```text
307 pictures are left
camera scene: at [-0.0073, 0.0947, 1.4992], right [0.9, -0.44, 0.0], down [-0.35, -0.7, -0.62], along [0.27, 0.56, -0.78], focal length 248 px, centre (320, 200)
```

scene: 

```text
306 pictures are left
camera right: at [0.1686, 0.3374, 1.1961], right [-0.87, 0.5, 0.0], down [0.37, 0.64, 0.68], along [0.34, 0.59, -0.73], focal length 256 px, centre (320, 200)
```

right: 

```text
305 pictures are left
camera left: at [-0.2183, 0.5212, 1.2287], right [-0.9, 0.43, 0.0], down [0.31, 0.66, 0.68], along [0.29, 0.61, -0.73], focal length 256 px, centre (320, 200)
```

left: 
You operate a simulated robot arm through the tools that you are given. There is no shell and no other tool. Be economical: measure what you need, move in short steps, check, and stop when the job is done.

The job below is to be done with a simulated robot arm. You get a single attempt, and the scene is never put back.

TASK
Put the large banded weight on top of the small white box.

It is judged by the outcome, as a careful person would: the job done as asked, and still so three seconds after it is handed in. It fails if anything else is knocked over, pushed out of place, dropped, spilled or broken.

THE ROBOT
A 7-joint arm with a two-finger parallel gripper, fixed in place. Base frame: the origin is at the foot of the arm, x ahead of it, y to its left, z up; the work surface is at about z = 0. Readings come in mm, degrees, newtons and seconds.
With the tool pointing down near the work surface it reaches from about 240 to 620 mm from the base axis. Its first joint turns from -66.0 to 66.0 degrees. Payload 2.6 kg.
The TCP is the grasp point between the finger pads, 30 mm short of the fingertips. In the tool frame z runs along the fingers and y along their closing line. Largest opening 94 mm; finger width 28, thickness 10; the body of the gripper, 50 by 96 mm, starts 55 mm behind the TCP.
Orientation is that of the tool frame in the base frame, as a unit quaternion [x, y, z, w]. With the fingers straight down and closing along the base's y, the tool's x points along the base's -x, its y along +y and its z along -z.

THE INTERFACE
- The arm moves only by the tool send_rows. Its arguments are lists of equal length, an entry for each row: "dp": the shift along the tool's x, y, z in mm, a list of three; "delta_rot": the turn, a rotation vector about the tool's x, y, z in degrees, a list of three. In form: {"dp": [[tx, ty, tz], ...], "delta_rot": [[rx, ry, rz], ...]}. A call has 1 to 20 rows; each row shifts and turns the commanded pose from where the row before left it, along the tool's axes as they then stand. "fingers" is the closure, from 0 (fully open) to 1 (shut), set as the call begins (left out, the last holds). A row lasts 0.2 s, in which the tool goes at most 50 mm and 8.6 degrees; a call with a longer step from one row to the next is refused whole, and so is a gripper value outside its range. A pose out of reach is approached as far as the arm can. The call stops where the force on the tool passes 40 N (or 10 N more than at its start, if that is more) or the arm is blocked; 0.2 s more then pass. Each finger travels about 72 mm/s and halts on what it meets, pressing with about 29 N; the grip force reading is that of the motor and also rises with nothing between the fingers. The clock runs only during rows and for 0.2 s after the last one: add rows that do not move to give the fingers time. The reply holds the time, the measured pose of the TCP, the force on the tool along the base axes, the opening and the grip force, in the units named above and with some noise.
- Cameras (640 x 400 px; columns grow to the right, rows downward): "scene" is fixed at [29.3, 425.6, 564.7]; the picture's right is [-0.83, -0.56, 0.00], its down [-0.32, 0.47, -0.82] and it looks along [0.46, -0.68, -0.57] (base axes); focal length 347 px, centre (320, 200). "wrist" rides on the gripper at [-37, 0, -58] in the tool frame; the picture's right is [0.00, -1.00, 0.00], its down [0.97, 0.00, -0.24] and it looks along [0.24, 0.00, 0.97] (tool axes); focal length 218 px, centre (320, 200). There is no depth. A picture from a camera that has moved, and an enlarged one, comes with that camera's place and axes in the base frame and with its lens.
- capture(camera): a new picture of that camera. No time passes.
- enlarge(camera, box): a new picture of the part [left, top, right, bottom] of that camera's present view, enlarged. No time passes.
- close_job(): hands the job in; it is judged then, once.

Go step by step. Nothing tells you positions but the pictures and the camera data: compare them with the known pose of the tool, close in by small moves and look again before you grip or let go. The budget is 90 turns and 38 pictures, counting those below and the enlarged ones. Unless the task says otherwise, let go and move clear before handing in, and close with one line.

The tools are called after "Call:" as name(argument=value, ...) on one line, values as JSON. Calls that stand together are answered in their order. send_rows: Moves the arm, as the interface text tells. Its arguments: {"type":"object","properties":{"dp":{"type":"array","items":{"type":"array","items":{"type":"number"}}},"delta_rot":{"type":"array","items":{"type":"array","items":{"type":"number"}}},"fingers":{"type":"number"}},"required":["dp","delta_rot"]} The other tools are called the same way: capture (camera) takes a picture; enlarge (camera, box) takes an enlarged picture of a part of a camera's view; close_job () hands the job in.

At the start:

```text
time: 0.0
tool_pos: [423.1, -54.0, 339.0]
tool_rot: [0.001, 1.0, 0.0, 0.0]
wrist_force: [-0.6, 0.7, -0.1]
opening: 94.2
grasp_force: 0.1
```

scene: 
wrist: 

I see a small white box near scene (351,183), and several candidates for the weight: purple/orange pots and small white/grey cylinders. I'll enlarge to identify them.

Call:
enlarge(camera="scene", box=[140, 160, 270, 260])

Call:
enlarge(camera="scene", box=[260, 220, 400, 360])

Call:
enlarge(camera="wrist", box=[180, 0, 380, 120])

◆ **Instruction**
From the listing above, extract every line exactly as it stands.

◆ **Solution**
```text
307 pictures are left
camera scene: at [-0.0073, 0.0947, 1.4992], right [0.9, -0.44, 0.0], down [-0.35, -0.7, -0.62], along [0.27, 0.56, -0.78], focal length 248 px, centre (320, 200)
```

scene: 

```text
306 pictures are left
camera right: at [0.1686, 0.3374, 1.1961], right [-0.87, 0.5, 0.0], down [0.37, 0.64, 0.68], along [0.34, 0.59, -0.73], focal length 256 px, centre (320, 200)
```

right: 

```text
305 pictures are left
camera left: at [-0.2183, 0.5212, 1.2287], right [-0.9, 0.43, 0.0], down [0.31, 0.66, 0.68], along [0.29, 0.61, -0.73], focal length 256 px, centre (320, 200)
```

left: 
You operate a simulated robot arm through the tools that you are given. There is no shell and no other tool. Be economical: measure what you need, move in short steps, check, and stop when the job is done.

The job below is to be done with a simulated robot arm. You get a single attempt, and the scene is never put back.

TASK
Put the large banded weight on top of the small white box.

It is judged by the outcome, as a careful person would: the job done as asked, and still so three seconds after it is handed in. It fails if anything else is knocked over, pushed out of place, dropped, spilled or broken.

THE ROBOT
A 7-joint arm with a two-finger parallel gripper, fixed in place. Base frame: the origin is at the foot of the arm, x ahead of it, y to its left, z up; the work surface is at about z = 0. Readings come in mm, degrees, newtons and seconds.
With the tool pointing down near the work surface it reaches from about 240 to 620 mm from the base axis. Its first joint turns from -66.0 to 66.0 degrees. Payload 2.6 kg.
The TCP is the grasp point between the finger pads, 30 mm short of the fingertips. In the tool frame z runs along the fingers and y along their closing line. Largest opening 94 mm; finger width 28, thickness 10; the body of the gripper, 50 by 96 mm, starts 55 mm behind the TCP.
Orientation is that of the tool frame in the base frame, as a unit quaternion [x, y, z, w]. With the fingers straight down and closing along the base's y, the tool's x points along the base's -x, its y along +y and its z along -z.

THE INTERFACE
- The arm moves only by the tool send_rows. Its arguments are lists of equal length, an entry for each row: "dp": the shift along the tool's x, y, z in mm, a list of three; "delta_rot": the turn, a rotation vector about the tool's x, y, z in degrees, a list of three. In form: {"dp": [[tx, ty, tz], ...], "delta_rot": [[rx, ry, rz], ...]}. A call has 1 to 20 rows; each row shifts and turns the commanded pose from where the row before left it, along the tool's axes as they then stand. "fingers" is the closure, from 0 (fully open) to 1 (shut), set as the call begins (left out, the last holds). A row lasts 0.2 s, in which the tool goes at most 50 mm and 8.6 degrees; a call with a longer step from one row to the next is refused whole, and so is a gripper value outside its range. A pose out of reach is approached as far as the arm can. The call stops where the force on the tool passes 40 N (or 10 N more than at its start, if that is more) or the arm is blocked; 0.2 s more then pass. Each finger travels about 72 mm/s and halts on what it meets, pressing with about 29 N; the grip force reading is that of the motor and also rises with nothing between the fingers. The clock runs only during rows and for 0.2 s after the last one: add rows that do not move to give the fingers time. The reply holds the time, the measured pose of the TCP, the force on the tool along the base axes, the opening and the grip force, in the units named above and with some noise.
- Cameras (640 x 400 px; columns grow to the right, rows downward): "scene" is fixed at [29.3, 425.6, 564.7]; the picture's right is [-0.83, -0.56, 0.00], its down [-0.32, 0.47, -0.82] and it looks along [0.46, -0.68, -0.57] (base axes); focal length 347 px, centre (320, 200). "wrist" rides on the gripper at [-37, 0, -58] in the tool frame; the picture's right is [0.00, -1.00, 0.00], its down [0.97, 0.00, -0.24] and it looks along [0.24, 0.00, 0.97] (tool axes); focal length 218 px, centre (320, 200). There is no depth. A picture from a camera that has moved, and an enlarged one, comes with that camera's place and axes in the base frame and with its lens.
- capture(camera): a new picture of that camera. No time passes.
- enlarge(camera, box): a new picture of the part [left, top, right, bottom] of that camera's present view, enlarged. No time passes.
- close_job(): hands the job in; it is judged then, once.

Go step by step. Nothing tells you positions but the pictures and the camera data: compare them with the known pose of the tool, close in by small moves and look again before you grip or let go. The budget is 90 turns and 38 pictures, counting those below and the enlarged ones. Unless the task says otherwise, let go and move clear before handing in, and close with one line.

The tools are called after "Call:" as name(argument=value, ...) on one line, values as JSON. Calls that stand together are answered in their order. send_rows: Moves the arm, as the interface text tells. Its arguments: {"type":"object","properties":{"dp":{"type":"array","items":{"type":"array","items":{"type":"number"}}},"delta_rot":{"type":"array","items":{"type":"array","items":{"type":"number"}}},"fingers":{"type":"number"}},"required":["dp","delta_rot"]} The other tools are called the same way: capture (camera) takes a picture; enlarge (camera, box) takes an enlarged picture of a part of a camera's view; close_job () hands the job in.

At the start:

```text
time: 0.0
tool_pos: [423.1, -54.0, 339.0]
tool_rot: [0.001, 1.0, 0.0, 0.0]
wrist_force: [-0.6, 0.7, -0.1]
opening: 94.2
grasp_force: 0.1
```

scene: 
wrist: 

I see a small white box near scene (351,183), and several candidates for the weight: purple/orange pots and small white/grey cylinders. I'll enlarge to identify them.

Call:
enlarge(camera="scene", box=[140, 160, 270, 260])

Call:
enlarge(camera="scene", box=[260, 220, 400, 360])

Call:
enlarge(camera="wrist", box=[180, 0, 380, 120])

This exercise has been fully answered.